While it was just released, From the Closet to the Altar was of course completed before the remarkable run of victories in 2012, and to show how quickly the ground is changing, Klarman makes an argument—one that I probably would have agreed with at the time it was made—that "Obama is unlikely to endorse gay marriage before the 2012 election." While Klarman has no way of knowing not only that Obama would endorse same-sex marriage but that it would be a non-issue in the campaign—let alone that supporters of marriage equality would turn the tables in state referendums—his bottom line is optimistic: Same-sex marriage, Klarman convincingly argues, is inevitable, and the opposition will eventually (although certainly not in the short term) "whither away."

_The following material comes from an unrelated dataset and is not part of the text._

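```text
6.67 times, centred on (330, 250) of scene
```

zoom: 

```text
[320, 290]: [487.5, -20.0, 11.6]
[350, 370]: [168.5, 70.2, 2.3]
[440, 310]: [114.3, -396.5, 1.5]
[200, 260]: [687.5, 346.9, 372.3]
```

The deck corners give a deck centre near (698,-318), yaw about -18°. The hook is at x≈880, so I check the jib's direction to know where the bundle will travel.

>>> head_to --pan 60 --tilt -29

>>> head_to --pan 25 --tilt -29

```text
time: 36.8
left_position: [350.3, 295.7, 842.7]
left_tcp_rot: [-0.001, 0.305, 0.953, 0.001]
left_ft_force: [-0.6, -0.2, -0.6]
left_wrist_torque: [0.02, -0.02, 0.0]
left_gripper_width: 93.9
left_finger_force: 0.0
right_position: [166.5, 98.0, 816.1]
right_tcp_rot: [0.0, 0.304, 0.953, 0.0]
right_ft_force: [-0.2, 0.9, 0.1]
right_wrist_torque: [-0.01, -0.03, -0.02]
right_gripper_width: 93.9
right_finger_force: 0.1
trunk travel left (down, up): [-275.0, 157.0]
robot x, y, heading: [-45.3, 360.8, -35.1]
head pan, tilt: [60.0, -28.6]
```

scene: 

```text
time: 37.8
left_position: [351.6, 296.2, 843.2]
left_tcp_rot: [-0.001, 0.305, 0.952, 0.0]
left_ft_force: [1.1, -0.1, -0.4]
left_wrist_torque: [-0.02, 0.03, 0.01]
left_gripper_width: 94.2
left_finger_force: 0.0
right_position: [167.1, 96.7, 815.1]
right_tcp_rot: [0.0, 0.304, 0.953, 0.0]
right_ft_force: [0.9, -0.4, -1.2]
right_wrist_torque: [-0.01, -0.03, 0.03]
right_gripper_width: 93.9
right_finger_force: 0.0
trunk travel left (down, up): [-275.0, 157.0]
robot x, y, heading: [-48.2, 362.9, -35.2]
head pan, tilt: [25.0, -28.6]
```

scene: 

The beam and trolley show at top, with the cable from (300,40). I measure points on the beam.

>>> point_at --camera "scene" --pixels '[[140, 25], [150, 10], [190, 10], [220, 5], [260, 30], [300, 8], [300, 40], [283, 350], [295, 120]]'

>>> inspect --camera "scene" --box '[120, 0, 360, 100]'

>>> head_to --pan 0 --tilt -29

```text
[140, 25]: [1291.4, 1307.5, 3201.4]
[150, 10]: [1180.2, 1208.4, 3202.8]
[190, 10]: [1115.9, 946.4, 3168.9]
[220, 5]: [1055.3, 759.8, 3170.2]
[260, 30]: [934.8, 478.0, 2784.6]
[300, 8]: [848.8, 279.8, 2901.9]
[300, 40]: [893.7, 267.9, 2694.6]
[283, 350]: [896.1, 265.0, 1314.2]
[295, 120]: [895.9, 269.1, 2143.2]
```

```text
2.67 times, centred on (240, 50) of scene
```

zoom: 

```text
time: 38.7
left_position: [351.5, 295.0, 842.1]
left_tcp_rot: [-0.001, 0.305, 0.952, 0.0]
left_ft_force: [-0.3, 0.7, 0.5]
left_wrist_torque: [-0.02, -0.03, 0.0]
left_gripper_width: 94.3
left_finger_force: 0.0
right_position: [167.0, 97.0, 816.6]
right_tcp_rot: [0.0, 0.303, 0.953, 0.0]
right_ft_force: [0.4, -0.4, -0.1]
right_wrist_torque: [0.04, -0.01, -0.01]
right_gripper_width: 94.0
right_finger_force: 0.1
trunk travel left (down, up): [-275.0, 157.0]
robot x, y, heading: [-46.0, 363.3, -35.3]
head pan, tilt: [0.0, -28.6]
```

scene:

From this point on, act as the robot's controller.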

The ultimate lesson of same-sex-marriage litigation is that politics is about conflict and that while it's important to be mindful of backlash, it's also a mistake to let it discourage any potentially successful strategy (including litigation). There's no painless way of altering a status quo that many people are committed to, and short-term countermobilization does not ensure defeat in the long run. The success of the LGBT-rights movement is a testament to this fact.